MLRISC is written in an 'object oriented' style (which I don't find
understandable at all but that may just be a matter of taste) :
records with functions inside the records to simulate the member
functions.

I answered some time ago (in private) to Arne Koewing. The main
problem is not the graph data structure library but the fact that he
seems to need pattern matching on graphs.

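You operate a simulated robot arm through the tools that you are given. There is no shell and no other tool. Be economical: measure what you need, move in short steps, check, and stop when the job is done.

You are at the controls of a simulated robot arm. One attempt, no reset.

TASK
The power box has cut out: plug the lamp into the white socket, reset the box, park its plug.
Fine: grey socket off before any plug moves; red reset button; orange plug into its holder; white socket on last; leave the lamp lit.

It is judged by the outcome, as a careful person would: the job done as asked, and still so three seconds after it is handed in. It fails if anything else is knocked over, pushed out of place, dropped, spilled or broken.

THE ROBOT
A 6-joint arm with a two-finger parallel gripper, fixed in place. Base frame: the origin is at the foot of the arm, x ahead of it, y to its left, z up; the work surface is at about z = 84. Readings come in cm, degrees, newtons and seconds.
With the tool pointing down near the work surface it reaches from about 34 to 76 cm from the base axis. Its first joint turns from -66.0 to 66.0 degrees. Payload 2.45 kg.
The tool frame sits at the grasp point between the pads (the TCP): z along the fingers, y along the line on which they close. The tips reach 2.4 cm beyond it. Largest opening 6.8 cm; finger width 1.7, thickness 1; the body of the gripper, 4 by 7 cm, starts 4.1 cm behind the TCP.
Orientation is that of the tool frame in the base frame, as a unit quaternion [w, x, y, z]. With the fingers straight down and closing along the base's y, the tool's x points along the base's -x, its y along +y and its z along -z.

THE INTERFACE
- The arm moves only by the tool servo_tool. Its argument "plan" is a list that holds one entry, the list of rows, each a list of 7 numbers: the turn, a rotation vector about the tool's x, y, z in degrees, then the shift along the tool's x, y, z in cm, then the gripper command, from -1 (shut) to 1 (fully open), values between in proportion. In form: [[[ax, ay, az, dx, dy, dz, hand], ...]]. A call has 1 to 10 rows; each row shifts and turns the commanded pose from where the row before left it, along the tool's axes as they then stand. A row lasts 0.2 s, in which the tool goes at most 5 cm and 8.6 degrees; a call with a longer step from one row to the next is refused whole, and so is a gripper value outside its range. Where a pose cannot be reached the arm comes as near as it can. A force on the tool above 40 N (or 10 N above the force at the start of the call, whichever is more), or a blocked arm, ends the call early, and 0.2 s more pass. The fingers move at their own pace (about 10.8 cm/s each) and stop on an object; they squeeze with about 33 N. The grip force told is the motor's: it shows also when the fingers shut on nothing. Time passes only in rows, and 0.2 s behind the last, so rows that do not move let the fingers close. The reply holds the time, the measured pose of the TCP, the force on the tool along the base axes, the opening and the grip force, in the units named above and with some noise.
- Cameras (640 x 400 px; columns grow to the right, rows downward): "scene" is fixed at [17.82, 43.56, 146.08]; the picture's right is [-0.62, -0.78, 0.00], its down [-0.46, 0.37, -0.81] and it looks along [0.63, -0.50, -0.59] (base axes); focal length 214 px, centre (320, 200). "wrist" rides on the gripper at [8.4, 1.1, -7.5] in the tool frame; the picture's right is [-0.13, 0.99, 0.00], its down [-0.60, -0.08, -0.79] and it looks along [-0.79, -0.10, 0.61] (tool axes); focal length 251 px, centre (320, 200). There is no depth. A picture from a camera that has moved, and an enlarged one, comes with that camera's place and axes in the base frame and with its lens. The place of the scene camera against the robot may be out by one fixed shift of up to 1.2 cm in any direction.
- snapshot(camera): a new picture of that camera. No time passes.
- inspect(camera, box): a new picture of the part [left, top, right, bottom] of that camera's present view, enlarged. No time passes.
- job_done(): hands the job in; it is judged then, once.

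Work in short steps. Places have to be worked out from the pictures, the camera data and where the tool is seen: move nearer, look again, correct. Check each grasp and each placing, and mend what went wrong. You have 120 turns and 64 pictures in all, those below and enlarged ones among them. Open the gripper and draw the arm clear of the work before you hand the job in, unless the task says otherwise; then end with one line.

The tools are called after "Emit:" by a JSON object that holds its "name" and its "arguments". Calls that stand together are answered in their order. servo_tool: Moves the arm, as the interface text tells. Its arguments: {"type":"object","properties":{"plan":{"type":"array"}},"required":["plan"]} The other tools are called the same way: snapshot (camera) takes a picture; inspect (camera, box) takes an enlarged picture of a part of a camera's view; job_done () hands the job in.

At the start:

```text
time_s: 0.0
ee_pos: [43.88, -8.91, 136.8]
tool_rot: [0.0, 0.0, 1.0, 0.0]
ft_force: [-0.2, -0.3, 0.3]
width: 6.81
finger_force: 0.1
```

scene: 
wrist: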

This is a research problem
and as far as I know none of the graph data structure libraries
available provides this feature.

Martin Erwig's FGL (Functional Graph Library) available in SML (old
version) or Haskell (new version) uses a degenerate version of pattern
matching on nodes (called context), because of the inductive way it
manipulates graphs.

ex : G = (0, 1) (0, 2) (2, 1) (1, 3) (2, 3) (1, 4) (4, 3)

You can match 1 which gives you ((0, 1), (2, 1)), ((1, 3), (1, 4)) and
the rest of the graph (0, 2) (2, 3) (4, 3).

Many functions over graphs are written with this matching operator.
Since this way of handling graphs is very (very) slow, Erwig also
provides specialized versions. If this restricted pattern matching is
enough, it can be implemented with a zipper over ternary trees.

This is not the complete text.